Une professeure de français, un soir, venait jusqu’à moi: « Pourriez-vous me donner vos coordonnées ? Je souhaiterais vous faire venir dans ma classe pour faire découvrir à mes élèves qui sont en 5ème le conte, car j’ai bien apprécié votre manière de conter. J’enseigne à Paris».

Ceux et celles qui me connaissaient me faisaient souvent ce retour : « cela te va bien !»

Une simplicité,  le fait de créer un univers avec pas grand-chose, d’être sincère, de vivre l’instant présent.

L’histoire en elle-même touchait également les cœurs et présentait des aspects pédagogiques en lien avec le patrimoine local tout en s’enrichissant d’une autre culture.

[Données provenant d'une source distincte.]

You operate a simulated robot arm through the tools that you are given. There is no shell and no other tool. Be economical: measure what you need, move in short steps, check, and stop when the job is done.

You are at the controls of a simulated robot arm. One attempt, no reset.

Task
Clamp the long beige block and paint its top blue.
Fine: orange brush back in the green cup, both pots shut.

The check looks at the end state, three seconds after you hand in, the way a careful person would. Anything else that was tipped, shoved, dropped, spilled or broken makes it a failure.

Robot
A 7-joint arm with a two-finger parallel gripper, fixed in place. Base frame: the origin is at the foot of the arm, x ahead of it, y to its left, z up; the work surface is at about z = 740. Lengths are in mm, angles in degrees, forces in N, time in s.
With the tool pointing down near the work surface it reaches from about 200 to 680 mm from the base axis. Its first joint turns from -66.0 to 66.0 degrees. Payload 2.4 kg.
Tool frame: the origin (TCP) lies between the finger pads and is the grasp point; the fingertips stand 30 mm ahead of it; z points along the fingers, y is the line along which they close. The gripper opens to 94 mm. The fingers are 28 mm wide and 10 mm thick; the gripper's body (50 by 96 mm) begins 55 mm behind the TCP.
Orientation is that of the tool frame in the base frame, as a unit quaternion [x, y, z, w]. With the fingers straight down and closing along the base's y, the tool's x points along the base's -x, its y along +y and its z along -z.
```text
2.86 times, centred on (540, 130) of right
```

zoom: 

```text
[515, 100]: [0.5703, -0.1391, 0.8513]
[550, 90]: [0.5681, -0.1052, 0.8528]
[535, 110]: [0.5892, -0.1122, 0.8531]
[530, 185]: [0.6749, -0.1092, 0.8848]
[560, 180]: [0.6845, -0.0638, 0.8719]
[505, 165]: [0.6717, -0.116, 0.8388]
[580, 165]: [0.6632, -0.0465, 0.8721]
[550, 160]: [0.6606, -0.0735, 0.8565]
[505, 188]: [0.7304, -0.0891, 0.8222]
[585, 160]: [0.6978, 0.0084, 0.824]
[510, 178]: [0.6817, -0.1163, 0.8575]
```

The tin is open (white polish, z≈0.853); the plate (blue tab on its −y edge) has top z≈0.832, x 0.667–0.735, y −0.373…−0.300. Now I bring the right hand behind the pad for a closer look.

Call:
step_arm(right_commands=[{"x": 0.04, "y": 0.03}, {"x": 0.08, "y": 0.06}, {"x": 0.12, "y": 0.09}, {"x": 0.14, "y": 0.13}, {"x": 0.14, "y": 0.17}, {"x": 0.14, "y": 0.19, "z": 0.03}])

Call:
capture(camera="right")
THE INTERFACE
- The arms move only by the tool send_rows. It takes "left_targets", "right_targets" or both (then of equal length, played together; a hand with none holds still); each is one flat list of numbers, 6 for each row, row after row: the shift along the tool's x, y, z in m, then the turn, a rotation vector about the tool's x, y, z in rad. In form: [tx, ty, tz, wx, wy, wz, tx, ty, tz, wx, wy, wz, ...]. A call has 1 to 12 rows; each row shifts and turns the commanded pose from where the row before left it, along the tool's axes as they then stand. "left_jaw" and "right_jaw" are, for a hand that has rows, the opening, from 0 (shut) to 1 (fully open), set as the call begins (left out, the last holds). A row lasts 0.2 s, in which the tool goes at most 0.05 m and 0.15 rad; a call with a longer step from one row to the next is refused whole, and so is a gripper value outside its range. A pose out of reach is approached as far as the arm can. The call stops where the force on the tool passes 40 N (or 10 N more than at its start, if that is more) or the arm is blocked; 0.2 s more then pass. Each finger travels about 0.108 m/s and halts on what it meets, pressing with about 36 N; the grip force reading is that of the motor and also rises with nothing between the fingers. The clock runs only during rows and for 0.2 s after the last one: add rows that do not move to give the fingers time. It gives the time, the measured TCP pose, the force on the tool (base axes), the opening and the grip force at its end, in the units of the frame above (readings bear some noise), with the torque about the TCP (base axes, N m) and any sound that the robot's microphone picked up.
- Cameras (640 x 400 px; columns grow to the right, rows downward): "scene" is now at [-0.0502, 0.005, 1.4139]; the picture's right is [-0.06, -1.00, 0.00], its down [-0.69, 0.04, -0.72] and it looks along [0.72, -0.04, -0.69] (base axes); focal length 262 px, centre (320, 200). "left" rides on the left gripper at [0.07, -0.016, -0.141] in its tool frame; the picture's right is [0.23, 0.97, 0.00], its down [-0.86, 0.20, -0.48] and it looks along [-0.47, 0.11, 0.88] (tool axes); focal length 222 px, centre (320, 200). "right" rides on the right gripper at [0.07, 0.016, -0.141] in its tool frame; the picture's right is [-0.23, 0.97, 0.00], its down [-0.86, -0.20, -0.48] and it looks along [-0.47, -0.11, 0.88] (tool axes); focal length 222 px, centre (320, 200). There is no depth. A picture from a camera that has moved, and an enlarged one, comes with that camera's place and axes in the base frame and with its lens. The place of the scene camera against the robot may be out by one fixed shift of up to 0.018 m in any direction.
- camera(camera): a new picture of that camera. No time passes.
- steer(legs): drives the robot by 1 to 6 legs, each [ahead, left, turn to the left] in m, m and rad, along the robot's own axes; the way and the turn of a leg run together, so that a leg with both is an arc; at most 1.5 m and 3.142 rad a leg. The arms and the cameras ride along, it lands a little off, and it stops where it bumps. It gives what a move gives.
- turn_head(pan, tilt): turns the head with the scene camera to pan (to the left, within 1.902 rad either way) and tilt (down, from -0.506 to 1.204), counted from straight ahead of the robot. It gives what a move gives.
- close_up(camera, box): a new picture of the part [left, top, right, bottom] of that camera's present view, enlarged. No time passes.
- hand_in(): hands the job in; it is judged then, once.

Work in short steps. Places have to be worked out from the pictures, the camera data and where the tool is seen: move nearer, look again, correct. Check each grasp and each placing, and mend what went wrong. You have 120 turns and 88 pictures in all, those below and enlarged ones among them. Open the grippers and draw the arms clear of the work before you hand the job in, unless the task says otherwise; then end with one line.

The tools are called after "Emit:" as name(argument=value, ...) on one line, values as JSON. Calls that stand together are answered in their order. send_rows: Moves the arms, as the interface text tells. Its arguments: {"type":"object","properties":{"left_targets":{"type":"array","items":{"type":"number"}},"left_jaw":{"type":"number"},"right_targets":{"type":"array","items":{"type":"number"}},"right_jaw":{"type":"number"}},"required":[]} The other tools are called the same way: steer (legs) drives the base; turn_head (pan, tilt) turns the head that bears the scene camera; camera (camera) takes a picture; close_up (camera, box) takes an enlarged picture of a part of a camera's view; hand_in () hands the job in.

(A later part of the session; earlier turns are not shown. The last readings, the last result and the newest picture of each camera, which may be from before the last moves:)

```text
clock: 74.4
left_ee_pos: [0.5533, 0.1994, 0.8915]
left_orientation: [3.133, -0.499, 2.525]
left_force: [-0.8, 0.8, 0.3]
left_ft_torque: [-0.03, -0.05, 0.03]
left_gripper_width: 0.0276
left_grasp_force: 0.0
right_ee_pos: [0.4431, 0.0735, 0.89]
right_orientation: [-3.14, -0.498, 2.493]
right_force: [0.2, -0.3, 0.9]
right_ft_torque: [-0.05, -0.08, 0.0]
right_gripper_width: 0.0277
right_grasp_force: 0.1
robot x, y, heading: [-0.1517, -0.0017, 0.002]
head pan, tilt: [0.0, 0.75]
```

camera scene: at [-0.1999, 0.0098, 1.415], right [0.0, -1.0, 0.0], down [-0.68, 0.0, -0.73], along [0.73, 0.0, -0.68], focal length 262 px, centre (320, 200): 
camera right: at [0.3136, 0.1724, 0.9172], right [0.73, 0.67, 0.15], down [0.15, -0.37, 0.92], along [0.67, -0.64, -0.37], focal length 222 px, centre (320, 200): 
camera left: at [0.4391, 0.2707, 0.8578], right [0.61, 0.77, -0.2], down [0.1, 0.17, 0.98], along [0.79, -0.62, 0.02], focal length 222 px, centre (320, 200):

Je me souviens encore de cette maman qui arrivait essoufflée avec son enfant et me demanda: « C’est ici le théâtre de marionnettes ? ». Sans doute en avait-elle entendu parler, sans doute avait-elle organisé la sortie avec son enfant, se dépêchant pour ne pas rater l’heure de la séance ! Ses mots m’avaient beaucoup touché, sans qu’elle le su. Je me suis senti soudain identifié, reconnu comme « le petit théâtre de marionnettes du Remblai » ! Le bouche à oreille commençait à tracer son chemin à travers la foule des passants.

D’autres souvenirs aussi touchants les uns que les autres rejaillissent du fond de ma mémoire…

Une maman montrait à son enfant ce que je préparais en coulisses en commentant chacun de mes gestes.

Je m’apprêtais à démonter mon théâtre, il se faisait déjà tard et bon nombre d’artistes avait remballé, quand, des parents avec leurs enfants vinrent me voir : « Vous jouez encore ? », « Bien sûr, asseyez-vous ! ». Je remontais vite fait ce que j’avais commencé à démonter et je jouais pour mon plus grand plaisir et le leur !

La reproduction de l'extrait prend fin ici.